>> Begin Data block
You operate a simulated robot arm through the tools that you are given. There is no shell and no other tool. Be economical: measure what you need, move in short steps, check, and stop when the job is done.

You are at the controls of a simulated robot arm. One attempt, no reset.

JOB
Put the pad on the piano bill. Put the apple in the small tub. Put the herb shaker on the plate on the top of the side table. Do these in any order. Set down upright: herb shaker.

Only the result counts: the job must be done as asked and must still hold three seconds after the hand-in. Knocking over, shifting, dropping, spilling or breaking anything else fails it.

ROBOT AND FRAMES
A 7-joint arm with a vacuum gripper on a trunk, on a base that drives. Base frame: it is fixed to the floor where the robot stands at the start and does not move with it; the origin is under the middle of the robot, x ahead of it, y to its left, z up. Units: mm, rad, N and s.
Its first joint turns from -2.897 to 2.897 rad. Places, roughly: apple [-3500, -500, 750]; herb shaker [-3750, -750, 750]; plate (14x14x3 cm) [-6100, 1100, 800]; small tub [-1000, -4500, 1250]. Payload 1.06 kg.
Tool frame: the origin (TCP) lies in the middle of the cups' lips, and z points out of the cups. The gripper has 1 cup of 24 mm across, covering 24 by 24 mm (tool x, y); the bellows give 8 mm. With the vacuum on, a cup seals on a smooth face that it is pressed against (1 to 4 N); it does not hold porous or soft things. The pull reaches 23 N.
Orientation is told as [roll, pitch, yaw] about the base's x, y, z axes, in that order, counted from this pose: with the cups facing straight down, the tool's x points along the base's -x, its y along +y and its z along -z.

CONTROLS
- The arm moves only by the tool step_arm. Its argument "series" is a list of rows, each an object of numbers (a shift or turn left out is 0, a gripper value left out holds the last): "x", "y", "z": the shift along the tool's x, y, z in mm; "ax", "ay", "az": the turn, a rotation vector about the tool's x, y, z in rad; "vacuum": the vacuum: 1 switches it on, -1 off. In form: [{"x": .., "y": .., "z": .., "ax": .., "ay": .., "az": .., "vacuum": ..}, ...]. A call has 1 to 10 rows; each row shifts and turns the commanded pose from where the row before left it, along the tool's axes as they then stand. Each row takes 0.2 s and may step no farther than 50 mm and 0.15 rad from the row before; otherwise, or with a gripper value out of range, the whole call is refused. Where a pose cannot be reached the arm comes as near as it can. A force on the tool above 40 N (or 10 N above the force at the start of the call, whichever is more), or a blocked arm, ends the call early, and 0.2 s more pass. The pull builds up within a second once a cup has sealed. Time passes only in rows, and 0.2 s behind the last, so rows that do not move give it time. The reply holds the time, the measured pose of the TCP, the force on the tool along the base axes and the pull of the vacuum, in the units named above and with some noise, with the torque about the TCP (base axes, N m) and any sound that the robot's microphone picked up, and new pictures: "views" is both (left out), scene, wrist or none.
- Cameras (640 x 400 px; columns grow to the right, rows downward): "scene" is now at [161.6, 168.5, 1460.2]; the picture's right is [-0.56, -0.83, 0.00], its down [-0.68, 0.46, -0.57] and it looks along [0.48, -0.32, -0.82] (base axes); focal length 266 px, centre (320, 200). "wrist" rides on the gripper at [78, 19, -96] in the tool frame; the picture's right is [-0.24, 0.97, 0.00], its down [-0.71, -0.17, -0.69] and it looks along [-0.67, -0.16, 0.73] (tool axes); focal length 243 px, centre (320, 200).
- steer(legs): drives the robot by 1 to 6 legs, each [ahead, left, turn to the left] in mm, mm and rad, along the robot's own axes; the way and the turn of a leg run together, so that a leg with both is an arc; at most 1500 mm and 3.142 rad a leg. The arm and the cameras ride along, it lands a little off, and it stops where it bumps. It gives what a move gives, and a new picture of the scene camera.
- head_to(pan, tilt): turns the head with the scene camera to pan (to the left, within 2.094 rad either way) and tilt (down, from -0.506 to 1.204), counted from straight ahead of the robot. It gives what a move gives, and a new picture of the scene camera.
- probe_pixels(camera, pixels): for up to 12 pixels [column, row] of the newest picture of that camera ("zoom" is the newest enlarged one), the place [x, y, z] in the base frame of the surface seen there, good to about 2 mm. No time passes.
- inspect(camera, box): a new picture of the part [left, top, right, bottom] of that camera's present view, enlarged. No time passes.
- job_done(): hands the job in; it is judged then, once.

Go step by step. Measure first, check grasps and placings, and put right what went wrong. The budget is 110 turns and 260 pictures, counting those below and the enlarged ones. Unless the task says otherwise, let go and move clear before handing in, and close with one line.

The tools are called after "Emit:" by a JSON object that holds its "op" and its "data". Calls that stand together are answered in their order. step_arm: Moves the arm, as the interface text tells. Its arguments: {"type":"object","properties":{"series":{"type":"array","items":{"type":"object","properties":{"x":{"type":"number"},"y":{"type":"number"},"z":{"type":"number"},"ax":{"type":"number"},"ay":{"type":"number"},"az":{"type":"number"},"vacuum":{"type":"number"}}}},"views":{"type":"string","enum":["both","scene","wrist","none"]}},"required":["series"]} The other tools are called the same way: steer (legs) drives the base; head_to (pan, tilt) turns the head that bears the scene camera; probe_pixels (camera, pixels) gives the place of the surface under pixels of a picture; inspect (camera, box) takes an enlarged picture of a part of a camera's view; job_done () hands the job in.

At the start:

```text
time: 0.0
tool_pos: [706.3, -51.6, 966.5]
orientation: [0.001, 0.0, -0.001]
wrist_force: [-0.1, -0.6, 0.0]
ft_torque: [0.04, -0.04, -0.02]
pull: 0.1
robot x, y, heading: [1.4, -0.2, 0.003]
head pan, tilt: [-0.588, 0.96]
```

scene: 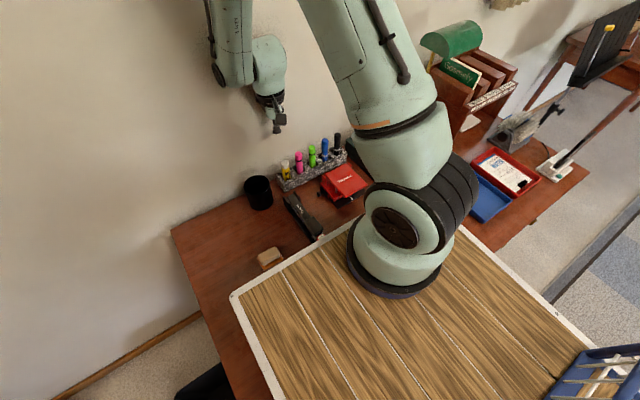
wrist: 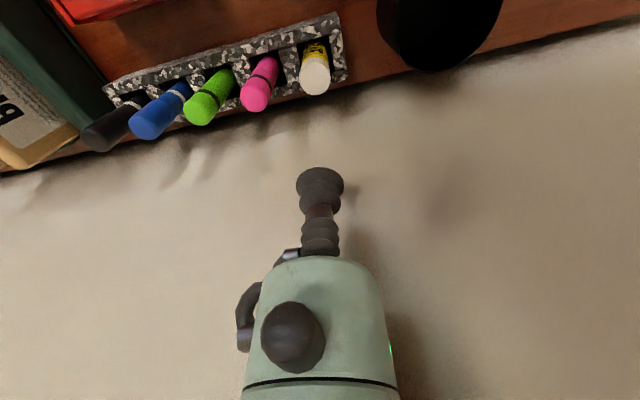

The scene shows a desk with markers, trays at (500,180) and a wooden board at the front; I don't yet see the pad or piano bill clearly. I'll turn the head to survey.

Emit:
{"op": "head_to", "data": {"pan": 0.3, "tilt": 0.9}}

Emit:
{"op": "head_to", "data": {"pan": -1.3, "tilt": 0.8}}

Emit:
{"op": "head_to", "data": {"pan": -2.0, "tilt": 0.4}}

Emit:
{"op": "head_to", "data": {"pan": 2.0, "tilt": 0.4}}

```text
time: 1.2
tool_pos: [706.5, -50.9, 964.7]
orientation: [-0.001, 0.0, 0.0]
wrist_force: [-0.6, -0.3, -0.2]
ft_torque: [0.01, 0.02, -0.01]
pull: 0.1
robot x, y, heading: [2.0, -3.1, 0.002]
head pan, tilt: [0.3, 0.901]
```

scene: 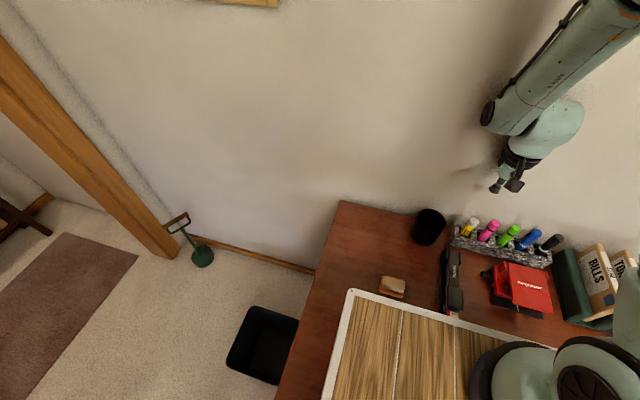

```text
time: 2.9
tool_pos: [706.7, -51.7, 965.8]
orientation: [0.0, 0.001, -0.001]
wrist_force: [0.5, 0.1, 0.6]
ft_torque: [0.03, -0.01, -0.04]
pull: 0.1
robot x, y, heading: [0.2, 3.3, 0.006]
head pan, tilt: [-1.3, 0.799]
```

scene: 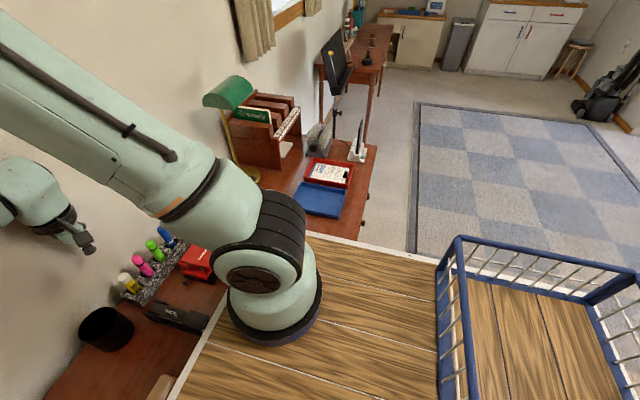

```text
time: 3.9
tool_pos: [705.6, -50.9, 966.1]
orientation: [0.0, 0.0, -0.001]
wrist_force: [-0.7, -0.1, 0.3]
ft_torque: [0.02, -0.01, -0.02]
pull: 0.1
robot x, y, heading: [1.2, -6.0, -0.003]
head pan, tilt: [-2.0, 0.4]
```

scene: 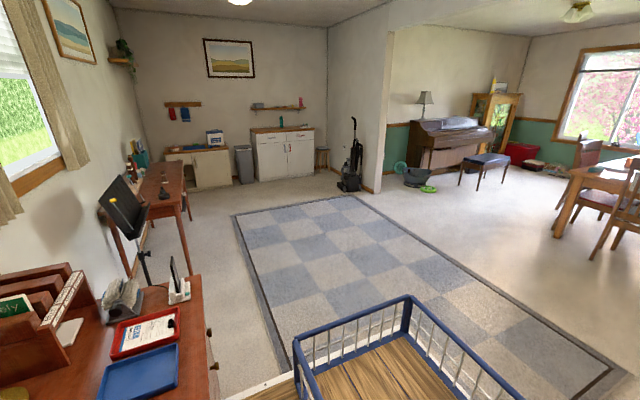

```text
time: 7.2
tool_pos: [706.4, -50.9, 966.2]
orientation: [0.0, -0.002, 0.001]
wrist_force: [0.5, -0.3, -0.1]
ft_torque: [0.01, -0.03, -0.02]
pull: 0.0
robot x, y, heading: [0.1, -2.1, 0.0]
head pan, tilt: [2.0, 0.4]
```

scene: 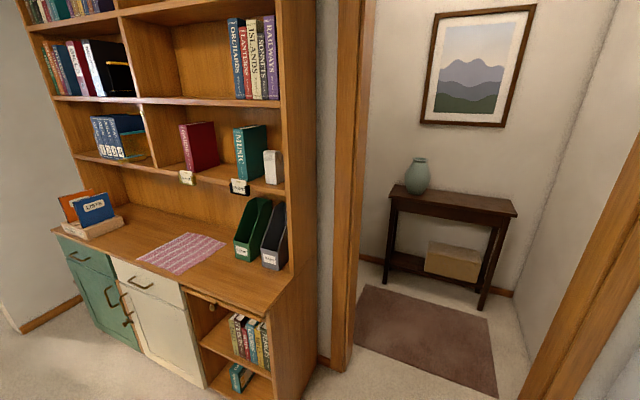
>> End Data block
- _Do this_
Transcribe the whole listing exactly. Pictures stay out of your copy.

- _Answer to the task_
You operate a simulated robot arm through the tools that you are given. There is no shell and no other tool. Be economical: measure what you need, move in short steps, check, and stop when the job is done.

You are at the controls of a simulated robot arm. One attempt, no reset.

JOB
Put the pad on the piano bill. Put the apple in the small tub. Put the herb shaker on the plate on the top of the side table. Do these in any order. Set down upright: herb shaker.

Only the result counts: the job must be done as asked and must still hold three seconds after the hand-in. Knocking over, shifting, dropping, spilling or breaking anything else fails it.

ROBOT AND FRAMES
A 7-joint arm with a vacuum gripper on a trunk, on a base that drives. Base frame: it is fixed to the floor where the robot stands at the start and does not move with it; the origin is under the middle of the robot, x ahead of it, y to its left, z up. Units: mm, rad, N and s.
Its first joint turns from -2.897 to 2.897 rad. Places, roughly: apple [-3500, -500, 750]; herb shaker [-3750, -750, 750]; plate (14x14x3 cm) [-6100, 1100, 800]; small tub [-1000, -4500, 1250]. Payload 1.06 kg.
Tool frame: the origin (TCP) lies in the middle of the cups' lips, and z points out of the cups. The gripper has 1 cup of 24 mm across, covering 24 by 24 mm (tool x, y); the bellows give 8 mm. With the vacuum on, a cup seals on a smooth face that it is pressed against (1 to 4 N); it does not hold porous or soft things. The pull reaches 23 N.
Orientation is told as [roll, pitch, yaw] about the base's x, y, z axes, in that order, counted from this pose: with the cups facing straight down, the tool's x points along the base's -x, its y along +y and its z along -z.

CONTROLS
- The arm moves only by the tool step_arm. Its argument "series" is a list of rows, each an object of numbers (a shift or turn left out is 0, a gripper value left out holds the last): "x", "y", "z": the shift along the tool's x, y, z in mm; "ax", "ay", "az": the turn, a rotation vector about the tool's x, y, z in rad; "vacuum": the vacuum: 1 switches it on, -1 off. In form: [{"x": .., "y": .., "z": .., "ax": .., "ay": .., "az": .., "vacuum": ..}, ...]. A call has 1 to 10 rows; each row shifts and turns the commanded pose from where the row before left it, along the tool's axes as they then stand. Each row takes 0.2 s and may step no farther than 50 mm and 0.15 rad from the row before; otherwise, or with a gripper value out of range, the whole call is refused. Where a pose cannot be reached the arm comes as near as it can. A force on the tool above 40 N (or 10 N above the force at the start of the call, whichever is more), or a blocked arm, ends the call early, and 0.2 s more pass. The pull builds up within a second once a cup has sealed. Time passes only in rows, and 0.2 s behind the last, so rows that do not move give it time. The reply holds the time, the measured pose of the TCP, the force on the tool along the base axes and the pull of the vacuum, in the units named above and with some noise, with the torque about the TCP (base axes, N m) and any sound that the robot's microphone picked up, and new pictures: "views" is both (left out), scene, wrist or none.
- Cameras (640 x 400 px; columns grow to the right, rows downward): "scene" is now at [161.6, 168.5, 1460.2]; the picture's right is [-0.56, -0.83, 0.00], its down [-0.68, 0.46, -0.57] and it looks along [0.48, -0.32, -0.82] (base axes); focal length 266 px, centre (320, 200). "wrist" rides on the gripper at [78, 19, -96] in the tool frame; the picture's right is [-0.24, 0.97, 0.00], its down [-0.71, -0.17, -0.69] and it looks along [-0.67, -0.16, 0.73] (tool axes); focal length 243 px, centre (320, 200).
- steer(legs): drives the robot by 1 to 6 legs, each [ahead, left, turn to the left] in mm, mm and rad, along the robot's own axes; the way and the turn of a leg run together, so that a leg with both is an arc; at most 1500 mm and 3.142 rad a leg. The arm and the cameras ride along, it lands a little off, and it stops where it bumps. It gives what a move gives, and a new picture of the scene camera.
- head_to(pan, tilt): turns the head with the scene camera to pan (to the left, within 2.094 rad either way) and tilt (down, from -0.506 to 1.204), counted from straight ahead of the robot. It gives what a move gives, and a new picture of the scene camera.
- probe_pixels(camera, pixels): for up to 12 pixels [column, row] of the newest picture of that camera ("zoom" is the newest enlarged one), the place [x, y, z] in the base frame of the surface seen there, good to about 2 mm. No time passes.
- inspect(camera, box): a new picture of the part [left, top, right, bottom] of that camera's present view, enlarged. No time passes.
- job_done(): hands the job in; it is judged then, once.

Go step by step. Measure first, check grasps and placings, and put right what went wrong. The budget is 110 turns and 260 pictures, counting those below and the enlarged ones. Unless the task says otherwise, let go and move clear before handing in, and close with one line.

The tools are called after "Emit:" by a JSON object that holds its "op" and its "data". Calls that stand together are answered in their order. step_arm: Moves the arm, as the interface text tells. Its arguments: {"type":"object","properties":{"series":{"type":"array","items":{"type":"object","properties":{"x":{"type":"number"},"y":{"type":"number"},"z":{"type":"number"},"ax":{"type":"number"},"ay":{"type":"number"},"az":{"type":"number"},"vacuum":{"type":"number"}}}},"views":{"type":"string","enum":["both","scene","wrist","none"]}},"required":["series"]} The other tools are called the same way: steer (legs) drives the base; head_to (pan, tilt) turns the head that bears the scene camera; probe_pixels (camera, pixels) gives the place of the surface under pixels of a picture; inspect (camera, box) takes an enlarged picture of a part of a camera's view; job_done () hands the job in.

At the start:

```text
time: 0.0
tool_pos: [706.3, -51.6, 966.5]
orientation: [0.001, 0.0, -0.001]
wrist_force: [-0.1, -0.6, 0.0]
ft_torque: [0.04, -0.04, -0.02]
pull: 0.1
robot x, y, heading: [1.4, -0.2, 0.003]
head pan, tilt: [-0.588, 0.96]
```

scene: 
wrist: 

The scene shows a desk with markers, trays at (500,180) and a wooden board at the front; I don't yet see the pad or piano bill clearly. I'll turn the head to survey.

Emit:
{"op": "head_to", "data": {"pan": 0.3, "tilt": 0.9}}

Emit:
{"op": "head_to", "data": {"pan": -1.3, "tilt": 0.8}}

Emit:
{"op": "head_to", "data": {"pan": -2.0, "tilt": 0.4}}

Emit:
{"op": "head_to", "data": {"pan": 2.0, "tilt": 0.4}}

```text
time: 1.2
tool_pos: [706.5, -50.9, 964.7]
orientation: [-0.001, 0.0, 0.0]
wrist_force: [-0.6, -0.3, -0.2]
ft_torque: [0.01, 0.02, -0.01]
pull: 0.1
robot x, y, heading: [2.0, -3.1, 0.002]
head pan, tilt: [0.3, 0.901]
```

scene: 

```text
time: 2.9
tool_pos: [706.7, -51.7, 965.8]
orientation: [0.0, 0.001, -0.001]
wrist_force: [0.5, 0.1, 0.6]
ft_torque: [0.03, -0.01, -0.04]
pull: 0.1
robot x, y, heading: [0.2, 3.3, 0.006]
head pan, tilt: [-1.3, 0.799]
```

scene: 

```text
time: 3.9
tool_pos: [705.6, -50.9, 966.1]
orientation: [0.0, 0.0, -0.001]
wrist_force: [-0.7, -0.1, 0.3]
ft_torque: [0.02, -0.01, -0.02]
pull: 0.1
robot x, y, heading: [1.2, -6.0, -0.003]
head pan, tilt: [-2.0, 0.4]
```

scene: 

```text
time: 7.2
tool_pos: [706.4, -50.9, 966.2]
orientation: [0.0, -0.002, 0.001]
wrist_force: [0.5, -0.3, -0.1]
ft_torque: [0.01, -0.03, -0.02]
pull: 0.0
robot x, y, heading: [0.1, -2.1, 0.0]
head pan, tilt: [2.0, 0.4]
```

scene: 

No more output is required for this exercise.